Non si può fotografare un territorio senza conoscerlo: perciò, se si vogliono fotografare le Highlands e i loro paesaggi, bisogna cercare di capire che cosa è accaduto per renderle così come sono adesso.

Per farlo, dobbiamo tornare indietro nel tempo, a un’epoca in cui la società scozzese era regolata dal sistema dei clan.
La parola gaelica clann significa “stirpe”, “famiglia”, ma anche “bambino” (gli appassionati di linguistica comparativa comincino ad interrogarsi sulle possibili affinità con la parola etrusca clan, che significa “figlio”).
Il clan era una comunità di persone, solitamente (ma non necessariamente) accomunate da vincoli familiari e legate con patto di fedeltà al capo del clan.
La terra era considerata patrimonio comune e gestita secondo un sistema cooperativo: il capo del clan assegnava la terra da coltivare a gruppi costituiti da una decina di famiglie: i baile. In cambio, chiedeva ai contadini di servire militarmente il clan in caso di necessità e di versare una percentuale del raccolto.
La terra coltivabile era suddivisa in strisce, chiamate rigs, assegnate alle famiglie in base a un sorteggio annuale (runrig): in questo modo i terreni meno produttivi toccavano a tutti, a turno, e nessuno veniva penalizzato più degli altri.
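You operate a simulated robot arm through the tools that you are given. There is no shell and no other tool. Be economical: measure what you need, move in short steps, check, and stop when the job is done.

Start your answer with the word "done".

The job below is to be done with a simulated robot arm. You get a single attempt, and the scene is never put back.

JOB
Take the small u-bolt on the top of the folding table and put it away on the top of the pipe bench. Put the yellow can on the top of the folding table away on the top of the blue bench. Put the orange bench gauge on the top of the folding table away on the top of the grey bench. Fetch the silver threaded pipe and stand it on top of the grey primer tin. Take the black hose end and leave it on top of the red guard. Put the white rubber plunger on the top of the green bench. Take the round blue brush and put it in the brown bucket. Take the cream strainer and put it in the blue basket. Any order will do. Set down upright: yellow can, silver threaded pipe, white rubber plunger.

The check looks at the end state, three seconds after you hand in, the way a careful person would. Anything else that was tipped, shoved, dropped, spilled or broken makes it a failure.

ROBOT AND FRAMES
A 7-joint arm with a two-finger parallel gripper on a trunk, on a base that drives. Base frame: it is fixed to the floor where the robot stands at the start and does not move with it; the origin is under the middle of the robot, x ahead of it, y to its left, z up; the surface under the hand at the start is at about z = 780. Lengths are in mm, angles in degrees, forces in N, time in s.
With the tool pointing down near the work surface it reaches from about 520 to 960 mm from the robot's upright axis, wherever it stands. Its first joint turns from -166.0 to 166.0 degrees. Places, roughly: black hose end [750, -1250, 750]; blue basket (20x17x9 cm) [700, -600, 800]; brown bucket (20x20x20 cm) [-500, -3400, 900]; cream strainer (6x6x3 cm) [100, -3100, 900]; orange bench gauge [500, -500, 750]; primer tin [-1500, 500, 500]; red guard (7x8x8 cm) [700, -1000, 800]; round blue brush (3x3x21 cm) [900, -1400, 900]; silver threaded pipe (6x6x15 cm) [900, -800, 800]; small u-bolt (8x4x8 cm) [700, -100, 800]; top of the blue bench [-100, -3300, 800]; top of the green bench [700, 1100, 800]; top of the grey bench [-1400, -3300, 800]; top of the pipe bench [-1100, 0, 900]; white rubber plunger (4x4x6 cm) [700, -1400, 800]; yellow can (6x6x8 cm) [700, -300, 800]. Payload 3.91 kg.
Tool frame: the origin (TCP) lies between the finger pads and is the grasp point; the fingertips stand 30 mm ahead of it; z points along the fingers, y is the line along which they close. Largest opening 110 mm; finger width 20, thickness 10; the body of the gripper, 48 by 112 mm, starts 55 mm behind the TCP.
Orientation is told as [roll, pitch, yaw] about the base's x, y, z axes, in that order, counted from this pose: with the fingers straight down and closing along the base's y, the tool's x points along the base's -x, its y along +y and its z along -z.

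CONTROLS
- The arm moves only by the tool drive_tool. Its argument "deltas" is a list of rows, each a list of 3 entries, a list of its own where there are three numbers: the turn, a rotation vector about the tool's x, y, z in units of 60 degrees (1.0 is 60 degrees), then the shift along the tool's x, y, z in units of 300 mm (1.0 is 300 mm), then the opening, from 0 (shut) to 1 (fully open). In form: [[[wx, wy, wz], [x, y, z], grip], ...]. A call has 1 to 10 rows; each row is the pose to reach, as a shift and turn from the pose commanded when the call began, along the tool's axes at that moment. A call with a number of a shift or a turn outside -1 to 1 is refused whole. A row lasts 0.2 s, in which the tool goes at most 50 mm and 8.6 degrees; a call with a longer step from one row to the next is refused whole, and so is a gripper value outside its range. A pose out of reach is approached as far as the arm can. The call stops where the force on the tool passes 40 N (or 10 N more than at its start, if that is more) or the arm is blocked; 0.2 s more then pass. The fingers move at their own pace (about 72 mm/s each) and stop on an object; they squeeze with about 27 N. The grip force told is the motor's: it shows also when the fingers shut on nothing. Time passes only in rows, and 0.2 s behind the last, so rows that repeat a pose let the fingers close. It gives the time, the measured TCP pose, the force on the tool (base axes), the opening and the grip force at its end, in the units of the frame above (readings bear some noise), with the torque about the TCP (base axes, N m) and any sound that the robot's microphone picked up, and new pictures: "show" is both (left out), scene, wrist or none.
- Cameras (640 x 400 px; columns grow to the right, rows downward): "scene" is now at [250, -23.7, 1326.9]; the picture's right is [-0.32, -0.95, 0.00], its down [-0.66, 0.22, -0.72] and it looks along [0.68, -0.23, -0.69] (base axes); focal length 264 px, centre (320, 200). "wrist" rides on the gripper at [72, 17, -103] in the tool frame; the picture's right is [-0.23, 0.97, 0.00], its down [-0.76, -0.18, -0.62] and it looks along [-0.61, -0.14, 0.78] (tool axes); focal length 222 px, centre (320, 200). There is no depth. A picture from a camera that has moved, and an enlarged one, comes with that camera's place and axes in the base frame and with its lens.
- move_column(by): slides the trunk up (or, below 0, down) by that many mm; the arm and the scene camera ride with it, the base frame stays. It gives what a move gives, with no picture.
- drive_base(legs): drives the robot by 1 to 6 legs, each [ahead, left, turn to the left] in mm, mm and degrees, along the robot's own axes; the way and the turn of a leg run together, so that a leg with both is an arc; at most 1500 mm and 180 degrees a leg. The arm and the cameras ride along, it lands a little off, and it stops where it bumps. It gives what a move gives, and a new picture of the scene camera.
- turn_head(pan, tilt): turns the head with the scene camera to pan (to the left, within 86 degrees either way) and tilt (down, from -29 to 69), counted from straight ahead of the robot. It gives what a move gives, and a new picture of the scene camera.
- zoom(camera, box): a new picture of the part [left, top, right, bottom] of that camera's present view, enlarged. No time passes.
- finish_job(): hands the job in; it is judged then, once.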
Nel 1687, re Giacomo II d’Inghilterra (e VII di Scozia) decretò la libertà di culto in tutto il regno (Declaration of Indulgence): in pratica, protestanti e cattolici potevano praticare la loro fede al pari degli anglicani.
Il parlamento (a maggioranza anglicana) non gradì il provvedimento di un re cattolico (ma paradossalmente capo della Chiesa d’Inghilterra), sospettando che egli volesse ripristinare l’odiato cattolicesimo.
Quando poi l’erede del re fu battezzato con rito cattolico, il parlamento destituì Giacomo e offrì la corona al protestante Guglielmo d’Orange.
I sostenitori di Giacomo, detti giacobiti, ingaggiarono una lunga lotta contro il governo, lotta che divenne ben presto non solo politica, ma anche religiosa e culturale: i giacobiti intendevano ripristinare il dominio degli Stuart, antica e nobile casata locale, mal sopportando che sul trono sedesse un sovrano straniero.
Nelle Highlands, in particolare, fu evidente il conflitto fra la struttura sociale tradizionale e il governo centrale, che intendeva demolire il sistema dei clan per assumere il completo e incondizionato controllo del territorio.

La lunga serie di campagne militari con cui i giacobiti tentarono invano di ristabilire il trono degli Stuart assunse spesso connotazioni brutali.
Nel 1691, allo scopo di reprimere le rivolte giacobite, re Guglielmo promise un’amnistia generale, a patto che i capi dei clan giurassero fedeltà alla corona entro il primo gennaio 1692.
Per una serie di contrattempi e di fraintendimenti, il capo del clan dei MacDonald di Glencoe, MacLain, giunse a prestare giuramento con tre giorni di ritardo: una ghiotta occasione per punire il clan dei MacDonald (da sempre difficilmente gestibile), e dare al contempo un chiaro segnale a tutti gli altri.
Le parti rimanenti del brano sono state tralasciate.